### WHAT YOU HAVE TO DO
Output every line of the data exactly as it appears.

### DATA EXTRACT

———

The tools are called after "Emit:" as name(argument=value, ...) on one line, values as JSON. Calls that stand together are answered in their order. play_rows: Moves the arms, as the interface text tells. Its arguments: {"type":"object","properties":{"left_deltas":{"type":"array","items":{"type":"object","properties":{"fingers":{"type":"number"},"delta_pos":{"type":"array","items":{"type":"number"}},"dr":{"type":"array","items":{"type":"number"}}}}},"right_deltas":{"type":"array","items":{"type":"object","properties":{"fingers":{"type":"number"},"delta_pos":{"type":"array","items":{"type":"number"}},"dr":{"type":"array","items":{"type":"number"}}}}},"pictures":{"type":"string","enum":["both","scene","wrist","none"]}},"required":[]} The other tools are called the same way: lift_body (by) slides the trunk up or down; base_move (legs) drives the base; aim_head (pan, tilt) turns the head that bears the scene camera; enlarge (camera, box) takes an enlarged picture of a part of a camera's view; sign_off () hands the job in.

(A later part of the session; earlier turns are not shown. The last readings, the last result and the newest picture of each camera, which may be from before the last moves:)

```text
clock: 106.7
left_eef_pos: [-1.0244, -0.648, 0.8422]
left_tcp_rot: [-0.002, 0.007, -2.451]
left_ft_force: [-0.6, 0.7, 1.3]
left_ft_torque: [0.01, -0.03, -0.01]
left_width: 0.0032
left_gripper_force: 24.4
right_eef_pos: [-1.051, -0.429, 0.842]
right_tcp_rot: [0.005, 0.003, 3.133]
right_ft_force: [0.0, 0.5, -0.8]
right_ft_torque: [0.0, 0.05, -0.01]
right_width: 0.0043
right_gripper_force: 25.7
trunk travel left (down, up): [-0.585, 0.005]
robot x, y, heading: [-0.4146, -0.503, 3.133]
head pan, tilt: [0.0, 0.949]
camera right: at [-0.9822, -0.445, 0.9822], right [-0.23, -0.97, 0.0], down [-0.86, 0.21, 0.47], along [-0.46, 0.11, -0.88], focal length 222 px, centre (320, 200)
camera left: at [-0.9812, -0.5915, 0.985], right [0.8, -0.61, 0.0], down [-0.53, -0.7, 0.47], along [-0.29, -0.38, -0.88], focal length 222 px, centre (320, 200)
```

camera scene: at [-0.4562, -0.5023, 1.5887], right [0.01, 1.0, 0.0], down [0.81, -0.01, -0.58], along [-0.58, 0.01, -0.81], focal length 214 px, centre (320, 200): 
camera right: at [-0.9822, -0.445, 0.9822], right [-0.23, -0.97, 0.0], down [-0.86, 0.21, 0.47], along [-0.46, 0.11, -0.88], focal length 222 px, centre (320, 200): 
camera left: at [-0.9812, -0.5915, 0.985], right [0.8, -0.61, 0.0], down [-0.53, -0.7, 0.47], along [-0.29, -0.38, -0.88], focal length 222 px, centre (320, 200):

———

### CORRECT RESPONSE
The tools are called after "Emit:" as name(argument=value, ...) on one line, values as JSON. Calls that stand together are answered in their order. play_rows: Moves the arms, as the interface text tells. Its arguments: {"type":"object","properties":{"left_deltas":{"type":"array","items":{"type":"object","properties":{"fingers":{"type":"number"},"delta_pos":{"type":"array","items":{"type":"number"}},"dr":{"type":"array","items":{"type":"number"}}}}},"right_deltas":{"type":"array","items":{"type":"object","properties":{"fingers":{"type":"number"},"delta_pos":{"type":"array","items":{"type":"number"}},"dr":{"type":"array","items":{"type":"number"}}}}},"pictures":{"type":"string","enum":["both","scene","wrist","none"]}},"required":[]} The other tools are called the same way: lift_body (by) slides the trunk up or down; base_move (legs) drives the base; aim_head (pan, tilt) turns the head that bears the scene camera; enlarge (camera, box) takes an enlarged picture of a part of a camera's view; sign_off () hands the job in.

(A later part of the session; earlier turns are not shown. The last readings, the last result and the newest picture of each camera, which may be from before the last moves:)

```text
clock: 106.7
left_eef_pos: [-1.0244, -0.648, 0.8422]
left_tcp_rot: [-0.002, 0.007, -2.451]
left_ft_force: [-0.6, 0.7, 1.3]
left_ft_torque: [0.01, -0.03, -0.01]
left_width: 0.0032
left_gripper_force: 24.4
right_eef_pos: [-1.051, -0.429, 0.842]
right_tcp_rot: [0.005, 0.003, 3.133]
right_ft_force: [0.0, 0.5, -0.8]
right_ft_torque: [0.0, 0.05, -0.01]
right_width: 0.0043
right_gripper_force: 25.7
trunk travel left (down, up): [-0.585, 0.005]
robot x, y, heading: [-0.4146, -0.503, 3.133]
head pan, tilt: [0.0, 0.949]
camera right: at [-0.9822, -0.445, 0.9822], right [-0.23, -0.97, 0.0], down [-0.86, 0.21, 0.47], along [-0.46, 0.11, -0.88], focal length 222 px, centre (320, 200)
camera left: at [-0.9812, -0.5915, 0.985], right [0.8, -0.61, 0.0], down [-0.53, -0.7, 0.47], along [-0.29, -0.38, -0.88], focal length 222 px, centre (320, 200)
```

camera scene: at [-0.4562, -0.5023, 1.5887], right [0.01, 1.0, 0.0], down [0.81, -0.01, -0.58], along [-0.58, 0.01, -0.81], focal length 214 px, centre (320, 200): 
camera right: at [-0.9822, -0.445, 0.9822], right [-0.23, -0.97, 0.0], down [-0.86, 0.21, 0.47], along [-0.46, 0.11, -0.88], focal length 222 px, centre (320, 200): 
camera left: at [-0.9812, -0.5915, 0.985], right [0.8, -0.61, 0.0], down [-0.53, -0.7, 0.47], along [-0.29, -0.38, -0.88], focal length 222 px, centre (320, 200):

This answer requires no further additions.